Declaro mais que no tocante ao que disse acima acerca do legado pio dos duzentos mil reis que se ajustarem dos rendimentos de toda a fazenda para casamento, ou dote de freira, entendo que neste legado sempre se preferirão as donzelas órfãs que se acharem da minha geração.
Bens para o morgado. Nomeio para o sobredito morgado e capela todas as minhas fazendas que por minha morte se achar ser minhas digo acharem minhas na freguesia de São Mamede de Arca, vulgarmente chamada – São Bento – Item mais as minhas casas sitas na Rua do Pinheiro, da dita vila de Ponte do Lima. E tem mais dois campos, um chamado do bom nome, o outro da Vargiela, sitos na freguesia de Souto de Rebordões, e todo o sobredito é meu, livre, dizimo a Deus, excepto algum forozinho de pouco momento que se paga de dois outros campos que estão metidos na quinta de São Bento, com a qual obrigação os comprei.

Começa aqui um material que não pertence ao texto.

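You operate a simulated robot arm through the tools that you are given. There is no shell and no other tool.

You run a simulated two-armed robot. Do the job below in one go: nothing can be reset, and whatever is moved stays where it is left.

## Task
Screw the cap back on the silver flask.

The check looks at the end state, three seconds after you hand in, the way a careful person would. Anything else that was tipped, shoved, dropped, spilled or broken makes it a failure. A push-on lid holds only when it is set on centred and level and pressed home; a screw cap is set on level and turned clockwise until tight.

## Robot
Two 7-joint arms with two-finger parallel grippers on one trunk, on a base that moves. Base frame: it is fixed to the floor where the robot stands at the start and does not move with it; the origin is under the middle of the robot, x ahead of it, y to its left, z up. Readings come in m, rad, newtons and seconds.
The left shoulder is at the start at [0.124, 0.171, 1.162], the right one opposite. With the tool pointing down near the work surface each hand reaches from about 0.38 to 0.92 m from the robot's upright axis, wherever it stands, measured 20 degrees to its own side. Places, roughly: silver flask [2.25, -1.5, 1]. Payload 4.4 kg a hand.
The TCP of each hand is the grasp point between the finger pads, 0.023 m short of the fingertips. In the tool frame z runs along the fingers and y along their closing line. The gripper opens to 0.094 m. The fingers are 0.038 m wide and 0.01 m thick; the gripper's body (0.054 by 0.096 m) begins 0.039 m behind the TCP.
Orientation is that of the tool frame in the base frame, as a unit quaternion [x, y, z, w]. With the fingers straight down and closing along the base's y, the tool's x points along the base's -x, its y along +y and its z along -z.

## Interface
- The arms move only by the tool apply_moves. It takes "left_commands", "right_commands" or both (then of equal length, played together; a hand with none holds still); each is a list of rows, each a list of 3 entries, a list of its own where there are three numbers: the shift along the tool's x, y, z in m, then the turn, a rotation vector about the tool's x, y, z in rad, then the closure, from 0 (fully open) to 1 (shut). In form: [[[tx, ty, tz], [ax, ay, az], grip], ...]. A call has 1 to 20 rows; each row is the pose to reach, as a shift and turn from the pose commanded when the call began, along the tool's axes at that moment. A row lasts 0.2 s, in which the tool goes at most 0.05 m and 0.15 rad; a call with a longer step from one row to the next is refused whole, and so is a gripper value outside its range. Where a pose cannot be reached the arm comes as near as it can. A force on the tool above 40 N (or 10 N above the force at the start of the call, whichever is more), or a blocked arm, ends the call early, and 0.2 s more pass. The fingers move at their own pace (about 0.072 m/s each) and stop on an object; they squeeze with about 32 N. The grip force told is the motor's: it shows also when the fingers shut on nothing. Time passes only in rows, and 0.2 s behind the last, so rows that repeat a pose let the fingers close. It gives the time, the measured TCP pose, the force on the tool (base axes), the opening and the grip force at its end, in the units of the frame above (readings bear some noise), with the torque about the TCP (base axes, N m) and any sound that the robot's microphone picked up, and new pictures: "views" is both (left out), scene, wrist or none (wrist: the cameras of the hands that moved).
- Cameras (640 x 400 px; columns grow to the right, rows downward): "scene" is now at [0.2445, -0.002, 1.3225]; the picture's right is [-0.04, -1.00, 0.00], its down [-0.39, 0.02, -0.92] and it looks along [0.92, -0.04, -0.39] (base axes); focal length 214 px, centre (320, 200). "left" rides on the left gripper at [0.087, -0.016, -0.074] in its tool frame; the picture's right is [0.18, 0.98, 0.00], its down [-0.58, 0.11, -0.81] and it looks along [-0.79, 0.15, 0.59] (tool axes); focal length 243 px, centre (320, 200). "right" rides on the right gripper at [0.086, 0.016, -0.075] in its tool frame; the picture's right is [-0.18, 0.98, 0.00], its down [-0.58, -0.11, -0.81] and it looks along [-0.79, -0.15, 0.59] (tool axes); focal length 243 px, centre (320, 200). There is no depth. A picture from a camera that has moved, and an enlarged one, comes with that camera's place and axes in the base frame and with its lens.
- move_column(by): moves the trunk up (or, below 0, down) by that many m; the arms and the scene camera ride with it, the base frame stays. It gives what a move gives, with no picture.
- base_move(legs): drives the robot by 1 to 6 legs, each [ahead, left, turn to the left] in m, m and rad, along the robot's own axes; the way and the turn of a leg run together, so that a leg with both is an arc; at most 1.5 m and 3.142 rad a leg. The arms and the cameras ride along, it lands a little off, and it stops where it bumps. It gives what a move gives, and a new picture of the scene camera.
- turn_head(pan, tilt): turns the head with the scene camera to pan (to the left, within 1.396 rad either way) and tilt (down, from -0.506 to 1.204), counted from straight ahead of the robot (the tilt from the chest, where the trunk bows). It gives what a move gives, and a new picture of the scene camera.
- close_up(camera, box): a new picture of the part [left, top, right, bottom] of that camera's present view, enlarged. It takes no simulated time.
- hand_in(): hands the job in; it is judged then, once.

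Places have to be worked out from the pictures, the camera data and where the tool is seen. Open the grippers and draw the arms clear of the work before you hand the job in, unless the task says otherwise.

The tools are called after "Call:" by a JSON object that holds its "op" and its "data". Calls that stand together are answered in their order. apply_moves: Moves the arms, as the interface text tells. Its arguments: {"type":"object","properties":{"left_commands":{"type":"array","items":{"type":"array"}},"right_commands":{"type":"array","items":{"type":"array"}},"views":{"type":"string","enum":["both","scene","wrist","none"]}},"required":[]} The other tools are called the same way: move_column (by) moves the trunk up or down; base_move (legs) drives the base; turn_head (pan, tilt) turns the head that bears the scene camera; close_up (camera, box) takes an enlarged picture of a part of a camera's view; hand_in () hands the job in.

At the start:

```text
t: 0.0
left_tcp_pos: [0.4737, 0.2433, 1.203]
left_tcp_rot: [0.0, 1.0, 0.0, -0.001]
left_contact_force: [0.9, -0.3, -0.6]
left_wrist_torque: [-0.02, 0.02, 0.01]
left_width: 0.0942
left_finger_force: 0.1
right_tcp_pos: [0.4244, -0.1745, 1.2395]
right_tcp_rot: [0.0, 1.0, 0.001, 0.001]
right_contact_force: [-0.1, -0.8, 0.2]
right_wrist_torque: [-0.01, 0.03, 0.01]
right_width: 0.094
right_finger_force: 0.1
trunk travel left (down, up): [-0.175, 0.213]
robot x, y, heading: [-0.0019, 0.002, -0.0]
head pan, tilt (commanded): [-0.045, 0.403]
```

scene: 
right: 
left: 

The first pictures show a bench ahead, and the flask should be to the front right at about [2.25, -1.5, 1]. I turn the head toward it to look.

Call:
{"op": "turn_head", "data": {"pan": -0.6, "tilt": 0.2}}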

Mando que dado o caso que eu não faça a capela de Nossa Senhora do Monte da Piedade, que determino fazer junto aos portais da dita minha quinta, pegado ao cruzeiro, em tal caso meu filho, o que por minha morte ficar sucessor neste morgado e capela, será obrigado a faze-la logo, para o que lhe deixo já feita a Imagem desta Senhora, e esta será a que esteja no altar da dita capela, com toda a veneração, pela singular devoção que sempre lhe tive, e espero que como mãe e advogada de pecadores se lembre da minha alma diante de seu Bento Filho, e estará a dita capela sempre mui bem telhada e fabricada com retábulo e ornamentos decentes ao sacrossanto sacrifício, e com toda a perfeição possível. Nela se dirá uma missa rezada em cada um dos dias das festas de Nossa Senhora ou sejam de guarda, ou não e além disto se festejará o dia de Nossa Senhora do Monte da Piedade, que é em umas das oitavas da Páscoa da Ressurreição com a armação possível segundo a terra e missa cantada com pregação.
Mando também que em caso que eu deixe feito o lampadário que determino fazer para estar aceso na capela do Santíssimo da igreja Matriz da vila de Ponte do Lima, para enquanto o Mundo durar em tal caso o filho que me suceder neste morgado e capela, será obrigado a mandar fazer o dito lampadário, que tenha de peso ao menos vinte marcos de prata e para estar sempre aceso de dia e de noite, dará quem suceder neste morgado pontualmente todo o azeite necessário para este efeito, e isto sem falta e nem poder alegar escusa alguma, e para maior segurança disto que ordeno, quero que faltando algum dos sucessores na vigilância e efeito disto que disponho por termo de cinco dias e cinco noites, que a lâmpada se não acenda por falta do azeite necessário, em tal caso pagará infalivelmente cinco libras de cera para arderem no sepulcro do Senhor em quinta feira Santa, ou nas quarenta horas subsequentes à falta cometida e encomendo muito aos mordomos do Senhor e ao reverendo Pároco da dita matriz que puxem muito por esta execução, havendo a falta por culpado administrador, e advirto que todo o sobredito tenha comunicado com minha mulher em sua vida de que levava tanto contentamento que por isso lhe deixou para ajuda do que aqui fica disposto e também me pedia, e eu da mesma sorte o encomendo muito e mando que assim o meu filho primeiro sucessor, como também todos os mais que forem sucedendo este morgado, vinculem a ele, quando menos, a terça parte do seu terço para que este morgado vá crescendo, e assim se perpetue, e sendo necessário, o meu filho primeiro sucessor, vinculará as legitimas de pai e mãe para que não falte o complemento dos legados pios que aqui ficam declarados, e assim lhe peço debaixo da minha bênção, como filho merecedor dela, e mando que todo aquele que não quiser vincular a este morgado a dita terça parte do seu terço, para maior segurança e aumento do dito morgado, eu o hei por excluído da sucessão dele, e passará logo ao sucessor a que por direito pertencer segundo a forma dada nesta instituição, o qual se obrigará a este dito vinculo, para que o não fazendo assim, restitua in solidum por sua fazenda ao que a eles se seguir, tudo o que tiver comido dos rendimentos do dito morgado.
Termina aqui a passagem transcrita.